Ekonomide uzun süredir yapılan yanlışlıklar sonucunda enflasyonun canavara dönüştüğünü belirten Civelek, “Şu anda yaşanan enflasyonun sebebi işletmelerin kar amacıyla fiyat artırmasından kaynaklanmıyor. Son 5 yıldır yapılan hatalar neticesinde bir fiyat artışı yapılıyor. Kobiler değil eski ekonomi yönetimlerinde sorun var. Çok ağır yapısal sorunlar var. Onun dışında yapılan yanlışlarla birleşince ekonominin beli bükülüyor. Mesela sanayide kullanılan doğalgaza sürekli zam yapılıyor. İşletmeler bunun altından nasıl kalkabilir. Zaten kredilerini ödemekte zorlanan bir kobimiz var. Bir de bu şekilde alınan kararlarla daha da zor bir duruma düşüyorlar” ifadelerini kullandı.
İş dünyasında yaşanan gelişmeler ve kobilerin durumu düşünüldüğünde ekonomide bir daralma olacağı aşikar diyen Civelek, sözlerine şöyle devam etti:
“İş dünyasında yaşanan gelişmelere bakıldığında ekonominin daralacağını söylemek yanlış olmaz. Ekonominin daralması istihdamı da olumsuz etkileyecektir. Böyle bir ortamda ekonomik istikrarın sağlanması çok zor. Türkiye’nin büyüme tahmininde yükselme yapan yabancı kuruluşlar da bütçeye makyaj yapılması konusunda uyarılarda bulunarak yapıyor. Ekonominin tekrar rayına oturması kısa vadede çok zor” dedi.

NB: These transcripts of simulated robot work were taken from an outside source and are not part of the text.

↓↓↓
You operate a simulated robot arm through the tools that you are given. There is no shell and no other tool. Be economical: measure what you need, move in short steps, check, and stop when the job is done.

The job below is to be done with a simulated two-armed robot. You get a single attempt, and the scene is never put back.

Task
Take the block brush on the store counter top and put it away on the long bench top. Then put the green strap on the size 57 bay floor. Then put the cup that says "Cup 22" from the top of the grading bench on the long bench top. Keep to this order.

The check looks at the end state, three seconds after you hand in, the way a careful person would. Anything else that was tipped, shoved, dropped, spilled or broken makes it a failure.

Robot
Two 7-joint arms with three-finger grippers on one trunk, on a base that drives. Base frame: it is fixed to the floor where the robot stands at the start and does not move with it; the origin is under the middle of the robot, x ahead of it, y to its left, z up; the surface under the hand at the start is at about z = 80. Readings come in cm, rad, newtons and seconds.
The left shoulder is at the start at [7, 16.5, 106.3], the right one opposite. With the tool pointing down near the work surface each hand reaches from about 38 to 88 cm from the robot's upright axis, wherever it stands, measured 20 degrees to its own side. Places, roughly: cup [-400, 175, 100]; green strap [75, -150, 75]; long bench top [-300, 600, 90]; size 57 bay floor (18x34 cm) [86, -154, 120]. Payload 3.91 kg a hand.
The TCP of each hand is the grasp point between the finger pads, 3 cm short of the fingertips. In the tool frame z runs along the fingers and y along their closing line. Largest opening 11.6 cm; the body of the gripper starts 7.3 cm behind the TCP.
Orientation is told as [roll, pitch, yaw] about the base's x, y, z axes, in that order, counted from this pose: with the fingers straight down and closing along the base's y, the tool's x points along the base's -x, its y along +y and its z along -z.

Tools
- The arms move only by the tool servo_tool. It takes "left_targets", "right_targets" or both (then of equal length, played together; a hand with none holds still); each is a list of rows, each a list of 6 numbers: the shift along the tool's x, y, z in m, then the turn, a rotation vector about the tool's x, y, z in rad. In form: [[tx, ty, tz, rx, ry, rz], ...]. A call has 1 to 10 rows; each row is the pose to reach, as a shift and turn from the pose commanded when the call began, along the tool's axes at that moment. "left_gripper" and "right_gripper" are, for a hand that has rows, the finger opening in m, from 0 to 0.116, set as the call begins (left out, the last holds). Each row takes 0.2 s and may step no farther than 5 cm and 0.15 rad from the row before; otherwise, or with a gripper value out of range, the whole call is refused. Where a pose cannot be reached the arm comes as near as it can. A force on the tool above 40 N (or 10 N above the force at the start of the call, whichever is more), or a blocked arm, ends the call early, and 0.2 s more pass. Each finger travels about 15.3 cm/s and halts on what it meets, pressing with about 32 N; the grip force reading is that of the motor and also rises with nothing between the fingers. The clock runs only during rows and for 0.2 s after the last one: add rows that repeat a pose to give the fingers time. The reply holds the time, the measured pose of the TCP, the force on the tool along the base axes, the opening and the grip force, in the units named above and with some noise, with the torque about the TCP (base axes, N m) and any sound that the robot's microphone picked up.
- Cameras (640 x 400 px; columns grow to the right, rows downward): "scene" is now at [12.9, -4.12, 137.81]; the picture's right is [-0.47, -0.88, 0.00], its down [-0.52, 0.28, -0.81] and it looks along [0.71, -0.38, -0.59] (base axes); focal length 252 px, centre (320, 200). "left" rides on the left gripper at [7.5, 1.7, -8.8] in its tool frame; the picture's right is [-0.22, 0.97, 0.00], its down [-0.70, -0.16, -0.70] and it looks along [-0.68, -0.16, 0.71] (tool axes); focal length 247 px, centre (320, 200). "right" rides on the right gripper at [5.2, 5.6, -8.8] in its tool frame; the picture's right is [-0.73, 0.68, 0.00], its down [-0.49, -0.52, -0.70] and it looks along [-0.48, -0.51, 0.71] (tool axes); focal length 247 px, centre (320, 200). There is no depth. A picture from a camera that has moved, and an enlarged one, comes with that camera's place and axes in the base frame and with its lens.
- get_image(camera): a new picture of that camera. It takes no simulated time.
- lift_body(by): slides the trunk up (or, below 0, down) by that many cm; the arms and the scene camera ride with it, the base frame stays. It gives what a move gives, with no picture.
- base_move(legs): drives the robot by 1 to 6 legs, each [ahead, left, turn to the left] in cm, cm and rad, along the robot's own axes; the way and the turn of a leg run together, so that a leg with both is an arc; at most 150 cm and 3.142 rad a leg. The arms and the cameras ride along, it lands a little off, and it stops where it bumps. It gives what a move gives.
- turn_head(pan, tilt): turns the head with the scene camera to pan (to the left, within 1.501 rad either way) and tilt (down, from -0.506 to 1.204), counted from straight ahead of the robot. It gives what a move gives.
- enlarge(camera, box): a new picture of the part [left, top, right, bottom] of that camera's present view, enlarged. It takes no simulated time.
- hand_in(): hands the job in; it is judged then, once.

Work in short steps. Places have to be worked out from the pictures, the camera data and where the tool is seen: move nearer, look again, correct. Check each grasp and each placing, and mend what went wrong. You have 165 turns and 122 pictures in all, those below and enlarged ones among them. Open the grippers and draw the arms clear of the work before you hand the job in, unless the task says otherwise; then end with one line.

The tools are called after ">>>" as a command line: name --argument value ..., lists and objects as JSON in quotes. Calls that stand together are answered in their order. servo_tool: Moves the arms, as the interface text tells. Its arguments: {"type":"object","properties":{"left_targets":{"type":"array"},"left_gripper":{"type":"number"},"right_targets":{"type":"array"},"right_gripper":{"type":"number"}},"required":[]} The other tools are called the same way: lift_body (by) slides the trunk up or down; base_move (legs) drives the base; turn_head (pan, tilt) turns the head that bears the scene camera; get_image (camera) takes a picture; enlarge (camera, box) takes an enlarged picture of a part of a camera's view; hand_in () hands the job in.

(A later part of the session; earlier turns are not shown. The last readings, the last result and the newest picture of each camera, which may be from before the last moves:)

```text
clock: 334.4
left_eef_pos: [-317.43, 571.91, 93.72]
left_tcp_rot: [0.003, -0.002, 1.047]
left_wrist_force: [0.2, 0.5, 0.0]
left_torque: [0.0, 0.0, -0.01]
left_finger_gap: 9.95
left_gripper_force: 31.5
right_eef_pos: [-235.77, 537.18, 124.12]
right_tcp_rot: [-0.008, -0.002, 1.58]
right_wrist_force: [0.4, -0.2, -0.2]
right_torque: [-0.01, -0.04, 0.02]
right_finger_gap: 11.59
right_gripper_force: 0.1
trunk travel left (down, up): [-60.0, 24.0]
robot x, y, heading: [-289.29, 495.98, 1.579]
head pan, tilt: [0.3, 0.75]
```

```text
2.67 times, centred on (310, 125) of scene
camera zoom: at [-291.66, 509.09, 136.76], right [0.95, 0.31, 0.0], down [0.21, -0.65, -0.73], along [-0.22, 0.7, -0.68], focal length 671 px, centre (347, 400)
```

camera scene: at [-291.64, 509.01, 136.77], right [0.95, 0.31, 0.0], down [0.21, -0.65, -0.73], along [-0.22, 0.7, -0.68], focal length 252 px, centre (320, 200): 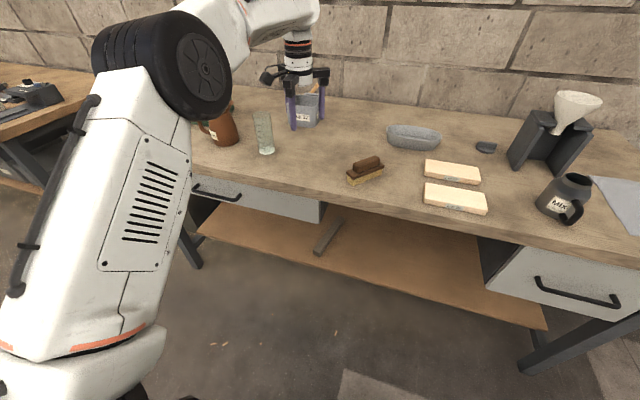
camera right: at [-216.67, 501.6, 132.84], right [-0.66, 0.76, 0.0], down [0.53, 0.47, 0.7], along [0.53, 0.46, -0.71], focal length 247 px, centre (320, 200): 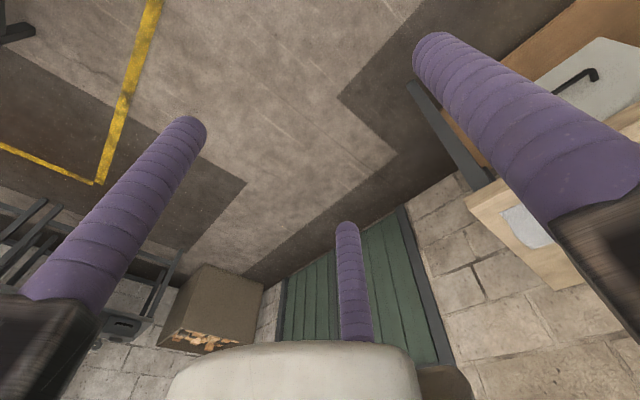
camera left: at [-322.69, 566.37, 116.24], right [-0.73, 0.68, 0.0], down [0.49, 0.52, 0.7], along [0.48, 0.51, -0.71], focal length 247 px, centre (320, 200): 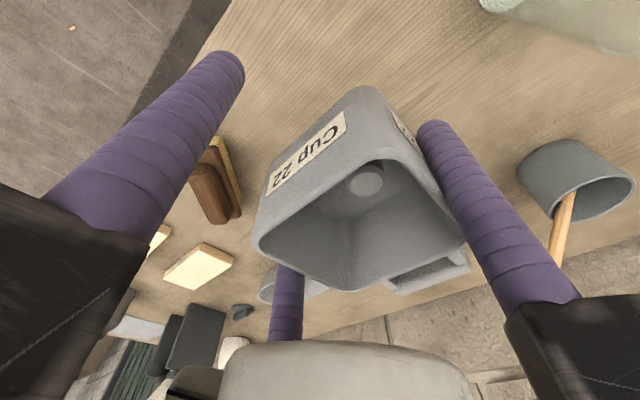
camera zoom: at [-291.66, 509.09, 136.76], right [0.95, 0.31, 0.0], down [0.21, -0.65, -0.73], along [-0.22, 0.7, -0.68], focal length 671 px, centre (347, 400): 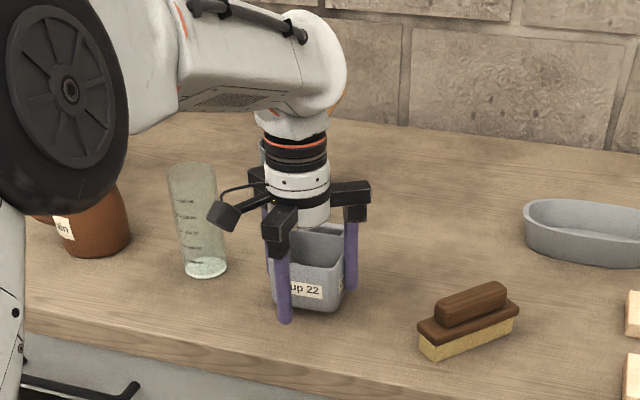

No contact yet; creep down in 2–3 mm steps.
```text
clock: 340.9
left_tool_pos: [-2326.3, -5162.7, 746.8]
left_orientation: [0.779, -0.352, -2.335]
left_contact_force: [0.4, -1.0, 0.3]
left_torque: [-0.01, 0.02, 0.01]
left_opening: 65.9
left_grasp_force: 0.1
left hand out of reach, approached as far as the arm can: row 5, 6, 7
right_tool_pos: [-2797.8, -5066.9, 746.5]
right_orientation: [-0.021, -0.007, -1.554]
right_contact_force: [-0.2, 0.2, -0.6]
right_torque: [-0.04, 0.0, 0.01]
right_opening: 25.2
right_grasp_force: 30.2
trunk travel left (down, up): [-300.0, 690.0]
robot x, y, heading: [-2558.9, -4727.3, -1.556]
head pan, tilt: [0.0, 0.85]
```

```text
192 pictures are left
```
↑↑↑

İnsanların yaşadıkları hayat biçimi devam ettirmek isteyeceğini söyleyen Civelek, “Ekonomi sosyal bir bilimdir. Sonuçları sosyal hayatı ve siyasi hayatı etkiler. İnsanlar alıştıkları hayat yaşantılarından kolay kolay vazgeçemez. Aynı standartlarda yaşayamadıkları zamanda öfkelenir. Yani ekonomi iyiye gittiği sürece yönetimde yaşanan pek çok hatayı veya yanlışlığı görmezden gelen yurttaş ekonominin de bozulmasıyla tepki vermeye başlar. Şu anda insanlar alıştığı yaşamı sürdüremiyor. Giderek da daha da ödün vermek zorunda kalacağı için iktidarı zor günler bekleyecektir” dedi.